Imagine the alternative: that there is no standardised way to pass variables across processes and every program needs to implement its own custom parser. That would be a nightmare, and you'd be making pretty much the same complaint, probably suggesting that the only sensible thing to do is to have it done exactly as it is now, so that the parsing is implemented in one shared implementation.

You're a very judgemental person, but in the real world it's likely that anyone reading code you've written would be bitching just as much about your scandalous laziness.

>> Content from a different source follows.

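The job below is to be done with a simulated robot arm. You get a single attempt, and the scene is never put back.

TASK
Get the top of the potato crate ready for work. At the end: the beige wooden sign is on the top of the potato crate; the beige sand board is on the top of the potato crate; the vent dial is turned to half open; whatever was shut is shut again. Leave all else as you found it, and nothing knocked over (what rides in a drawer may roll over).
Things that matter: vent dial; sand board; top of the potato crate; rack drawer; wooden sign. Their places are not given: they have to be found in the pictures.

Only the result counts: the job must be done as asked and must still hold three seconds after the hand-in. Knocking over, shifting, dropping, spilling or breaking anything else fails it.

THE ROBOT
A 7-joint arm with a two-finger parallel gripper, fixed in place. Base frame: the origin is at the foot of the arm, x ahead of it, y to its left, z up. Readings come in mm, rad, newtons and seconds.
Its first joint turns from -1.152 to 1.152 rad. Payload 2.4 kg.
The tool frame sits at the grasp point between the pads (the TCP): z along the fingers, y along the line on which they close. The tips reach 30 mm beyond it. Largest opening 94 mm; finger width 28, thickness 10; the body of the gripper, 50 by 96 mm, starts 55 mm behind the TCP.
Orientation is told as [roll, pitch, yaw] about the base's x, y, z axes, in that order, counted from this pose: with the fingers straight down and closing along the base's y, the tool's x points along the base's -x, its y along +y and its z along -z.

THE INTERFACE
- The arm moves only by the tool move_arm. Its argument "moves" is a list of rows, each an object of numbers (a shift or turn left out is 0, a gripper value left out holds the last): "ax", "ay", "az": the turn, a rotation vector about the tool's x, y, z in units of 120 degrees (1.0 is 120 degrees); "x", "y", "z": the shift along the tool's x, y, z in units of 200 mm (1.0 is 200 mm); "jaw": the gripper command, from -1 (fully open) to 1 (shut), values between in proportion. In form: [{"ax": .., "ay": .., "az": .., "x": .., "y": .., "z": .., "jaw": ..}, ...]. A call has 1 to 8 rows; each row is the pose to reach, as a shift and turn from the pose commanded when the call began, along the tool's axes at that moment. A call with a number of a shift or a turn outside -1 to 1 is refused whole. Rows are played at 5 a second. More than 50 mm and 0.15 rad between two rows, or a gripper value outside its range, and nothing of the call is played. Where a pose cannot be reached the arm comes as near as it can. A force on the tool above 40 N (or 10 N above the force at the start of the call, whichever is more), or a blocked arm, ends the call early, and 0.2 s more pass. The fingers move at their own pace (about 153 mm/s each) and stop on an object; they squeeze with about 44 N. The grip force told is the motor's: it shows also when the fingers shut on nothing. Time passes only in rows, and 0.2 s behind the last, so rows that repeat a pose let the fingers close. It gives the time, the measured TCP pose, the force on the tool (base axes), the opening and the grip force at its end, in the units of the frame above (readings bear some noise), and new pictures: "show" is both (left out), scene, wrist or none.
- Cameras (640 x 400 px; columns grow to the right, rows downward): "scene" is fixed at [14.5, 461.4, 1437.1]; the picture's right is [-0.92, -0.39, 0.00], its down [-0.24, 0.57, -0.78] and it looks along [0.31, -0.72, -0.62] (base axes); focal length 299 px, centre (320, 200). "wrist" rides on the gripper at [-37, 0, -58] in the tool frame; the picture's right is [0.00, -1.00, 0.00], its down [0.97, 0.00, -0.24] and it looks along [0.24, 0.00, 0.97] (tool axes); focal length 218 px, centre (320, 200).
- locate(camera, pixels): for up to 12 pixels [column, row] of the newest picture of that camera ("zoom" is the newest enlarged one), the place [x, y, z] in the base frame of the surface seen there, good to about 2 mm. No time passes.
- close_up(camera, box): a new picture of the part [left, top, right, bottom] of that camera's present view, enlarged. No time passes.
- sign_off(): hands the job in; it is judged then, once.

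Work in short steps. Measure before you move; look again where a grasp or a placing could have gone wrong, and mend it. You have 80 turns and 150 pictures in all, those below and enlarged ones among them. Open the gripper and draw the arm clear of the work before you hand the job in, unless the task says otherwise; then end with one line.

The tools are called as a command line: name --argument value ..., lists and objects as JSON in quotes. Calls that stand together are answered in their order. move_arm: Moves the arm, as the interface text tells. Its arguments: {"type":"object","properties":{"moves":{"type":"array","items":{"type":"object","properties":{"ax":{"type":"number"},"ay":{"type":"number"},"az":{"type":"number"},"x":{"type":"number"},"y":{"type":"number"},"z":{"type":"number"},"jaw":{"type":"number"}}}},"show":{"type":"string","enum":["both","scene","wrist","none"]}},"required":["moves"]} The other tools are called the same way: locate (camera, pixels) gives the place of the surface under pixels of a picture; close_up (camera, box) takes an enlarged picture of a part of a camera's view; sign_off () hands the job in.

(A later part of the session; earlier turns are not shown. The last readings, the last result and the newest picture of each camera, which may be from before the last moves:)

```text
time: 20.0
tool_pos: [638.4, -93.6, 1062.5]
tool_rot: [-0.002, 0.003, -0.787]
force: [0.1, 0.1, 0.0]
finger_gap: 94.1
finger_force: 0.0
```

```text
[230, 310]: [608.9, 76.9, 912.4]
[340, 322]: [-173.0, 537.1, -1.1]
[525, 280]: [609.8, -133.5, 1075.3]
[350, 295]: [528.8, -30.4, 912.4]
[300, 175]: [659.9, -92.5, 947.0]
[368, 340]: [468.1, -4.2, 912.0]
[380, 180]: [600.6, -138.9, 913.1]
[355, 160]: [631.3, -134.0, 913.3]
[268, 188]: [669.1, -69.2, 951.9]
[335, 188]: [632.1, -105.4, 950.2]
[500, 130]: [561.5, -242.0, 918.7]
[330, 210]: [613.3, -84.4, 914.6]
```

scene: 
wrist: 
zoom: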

A remotely exploitable hole in bash

Posted Sep 28, 2014 18:29 UTC (Sun) by mathstuf (subscriber, #69389) [Link]

> Stuff like FastCGI has traction in certain areas, but it's already much more complicated.

I've found using spawn-fcgi works really nicely for keeping CGI services in a separate jail from the webserver itself. So you can write your CGI program then just use the wrapper.

A remotely exploitable hole in bash

Posted Sep 26, 2014 21:24 UTC (Fri) by foom (subscriber, #14868) [Link] (1 responses)

There is no way anyone would expect that passing arbitrary user data in the VALUE of controlled environment-variables would cause arbitrary code execution.

It is not "drunk" to expect that passing arbitrary values in controlled names is a perfectly reasonable thing to do.

I mean, same issue occurs with SSH -- it sets SSH_ORIGINAL_COMMAND to the command that the remote user presented to a restricted command. How could that be insecure?

*Clearly* nothing would be trying to eval that as code! That'd be insane!

A remotely exploitable hole in bash

Posted Sep 26, 2014 23:51 UTC (Fri) by marcH (subscriber, #57642) [Link]

For Debian users

Posted Sep 26, 2014 13:53 UTC (Fri) by dskoll (subscriber, #1630) [Link]

Debian users may be slightly better off than other distros if they've kept the default /bin/sh => dash symlink.

Also, the fix in DSA-3032 was not complete. New update is DSA-3035.